— BEGIN Extract —

Grand Cycles of the Primes

On Periodic Patterns in the Prime Clockwork – September 15th, 2024, Michael Emmerich

I have two rotating gears, with 90 and 54 teeth. When do the starting points of these gears align?

— Wilson, R. (2020). Number Theory: A Very Short Introduction. Oxford University Press, Page 7

When do the gears align again? The textbook answer is the least common multiple—though for two gears, their alignment is simply the product of their teeth, if and only if those gears are coprime. This mechanical precision can even define what it means to be prime. In this essay, we visit the clockwork of prime cycles, which generates integers and primes not by traditional means of divisibility or multiplication, but by following a method that generates the configurations of the cog wheels step-by-step, where each move generates a new configuration until all possible configurations were encountered and the wheels are aligned again.

This essay builds on the theories of the ‘prime clockwork’ and ‘prime vectors’ by focusing on recurring modulus combinations. It proves an upper bound for prime density and shows integer factorizations as zeros of a complex function, offering a visualization of the prime clockwork which we will present as interactive python code.

The prime clockwork ( Emmerich24b) is an automaton that generates integers one-by-one in their prime factorization. It uses the metaphor of an array of different clocks, each congruent with a prime number. As a whole, the prime clockwork generates the integers (total seconds that have passed) starting from one, step-by-step as prime vectors, that is, in their unique integer factorization. The prime clockwork uses only integer addition and comparisons, avoiding division and multiplication and each subsequent state of the clockwork depends solely on the preceding state. We can depict the output of the prime clockwork as a table (See Table 1), each row representing an integer, and each column associated with a prime ${p_i}$ and showing the exponents of the prime factorization of that integer. Alternatively, we may just look at the congruences (moduli) of the integer with the primes (Table 3). These are the analogues of second counters for clocks, that turn around not in 60 seconds, but in ${p_i}$ seconds. Iterating over the rows (associated with the natural numbers or the seconds that have passed) we aim to find and confirm periodic patterns over subsets of columns (each column associated with a prime number exponent in the prime factorization or modulus), detailing their nature and lengths.

In this essay will discuss the following topics:

Subsets of Columns and Long Cycles: Fixing columns tied to prime moduli creates long cycles of repeated configurations over time.
Cycle Length: The length of these cycles is exactly the product of the primes associated with the selected columns.
Combination of modulus values (‘second counters’): Within each long cycle, the seconds counters ${ s_i }$ with ${t \equiv s_i \mod p_i}$ of the prime clocks go through all possible combinations.
Visualization of Prime Clocks as Complex Functions: Representing the clockwork with time dependent exponential functions with complex exponents (that appear in the plot as concentric circles) represents the prime clockwork as points orbiting the origin at a radius that is proportional to the defining prime number of a clock; all points move with exactly the same speed. Each alignment of points with the positive real axis of a subset of prime clocks marks the end of a long periodic cycle, revealing prime factor of the integer that represents the given time.

— END Extract —

● Exercise prompt
Set down the extract as it stands from "Cycle Length: The" to "all possible combinations.", and nothing more.

— BEGIN Recorded data —

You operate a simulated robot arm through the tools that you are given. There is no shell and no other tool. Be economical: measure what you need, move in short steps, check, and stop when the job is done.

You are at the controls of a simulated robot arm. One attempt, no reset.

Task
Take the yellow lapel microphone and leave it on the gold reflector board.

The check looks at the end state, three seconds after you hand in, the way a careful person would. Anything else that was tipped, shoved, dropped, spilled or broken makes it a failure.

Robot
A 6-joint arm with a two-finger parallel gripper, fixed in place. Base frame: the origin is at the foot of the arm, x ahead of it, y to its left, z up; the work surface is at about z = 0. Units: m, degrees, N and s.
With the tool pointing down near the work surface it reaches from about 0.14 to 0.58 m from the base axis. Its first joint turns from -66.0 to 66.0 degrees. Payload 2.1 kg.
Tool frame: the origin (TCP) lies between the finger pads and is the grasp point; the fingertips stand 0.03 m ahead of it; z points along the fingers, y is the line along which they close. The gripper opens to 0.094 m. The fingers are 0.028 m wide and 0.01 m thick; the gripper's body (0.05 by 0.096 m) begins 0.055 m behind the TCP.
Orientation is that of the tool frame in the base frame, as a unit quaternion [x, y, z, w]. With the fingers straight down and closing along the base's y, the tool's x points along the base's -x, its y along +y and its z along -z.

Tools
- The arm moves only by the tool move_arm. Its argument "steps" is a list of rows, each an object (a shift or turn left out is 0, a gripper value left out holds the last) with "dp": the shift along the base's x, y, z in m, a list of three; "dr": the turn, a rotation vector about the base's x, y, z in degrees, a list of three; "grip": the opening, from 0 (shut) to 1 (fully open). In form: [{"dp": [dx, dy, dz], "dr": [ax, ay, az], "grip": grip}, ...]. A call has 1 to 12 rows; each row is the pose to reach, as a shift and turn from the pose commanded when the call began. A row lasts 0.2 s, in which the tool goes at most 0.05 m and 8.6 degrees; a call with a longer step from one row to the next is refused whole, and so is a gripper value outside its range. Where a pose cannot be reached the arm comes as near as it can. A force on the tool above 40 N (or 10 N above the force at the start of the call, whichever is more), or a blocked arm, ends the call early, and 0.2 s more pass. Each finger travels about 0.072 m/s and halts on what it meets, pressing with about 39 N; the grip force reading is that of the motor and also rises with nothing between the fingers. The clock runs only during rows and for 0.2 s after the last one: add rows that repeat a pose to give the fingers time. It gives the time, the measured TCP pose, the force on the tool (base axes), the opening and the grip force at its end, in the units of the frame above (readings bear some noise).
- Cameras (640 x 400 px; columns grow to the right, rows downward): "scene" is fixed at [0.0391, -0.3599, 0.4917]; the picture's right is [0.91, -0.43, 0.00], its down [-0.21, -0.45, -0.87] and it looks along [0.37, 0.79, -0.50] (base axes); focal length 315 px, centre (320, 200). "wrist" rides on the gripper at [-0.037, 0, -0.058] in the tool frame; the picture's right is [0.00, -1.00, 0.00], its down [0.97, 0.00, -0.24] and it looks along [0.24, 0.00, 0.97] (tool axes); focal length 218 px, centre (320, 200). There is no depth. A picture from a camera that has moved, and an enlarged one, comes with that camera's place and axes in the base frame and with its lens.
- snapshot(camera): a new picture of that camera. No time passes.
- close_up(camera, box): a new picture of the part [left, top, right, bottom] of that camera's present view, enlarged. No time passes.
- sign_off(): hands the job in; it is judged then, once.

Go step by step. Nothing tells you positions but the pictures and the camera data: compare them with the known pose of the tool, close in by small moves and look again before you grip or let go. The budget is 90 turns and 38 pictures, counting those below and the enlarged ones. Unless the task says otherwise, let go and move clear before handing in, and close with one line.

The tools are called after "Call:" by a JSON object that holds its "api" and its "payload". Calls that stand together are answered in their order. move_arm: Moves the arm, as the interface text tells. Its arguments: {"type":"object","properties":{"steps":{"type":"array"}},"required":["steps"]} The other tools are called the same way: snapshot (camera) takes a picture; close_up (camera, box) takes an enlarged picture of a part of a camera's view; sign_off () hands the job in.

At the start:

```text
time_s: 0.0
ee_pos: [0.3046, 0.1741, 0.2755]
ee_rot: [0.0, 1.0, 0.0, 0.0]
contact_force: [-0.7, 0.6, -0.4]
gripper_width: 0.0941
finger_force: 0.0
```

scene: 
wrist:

— END Recorded data —

● Solution to this task
Cycle Length: The length of these cycles is exactly the product of the primes associated with the selected columns.
Combination of modulus values (‘second counters’): Within each long cycle, the seconds counters ${ s_i }$ with ${t \equiv s_i \mod p_i}$ of the prime clocks go through all possible combinations.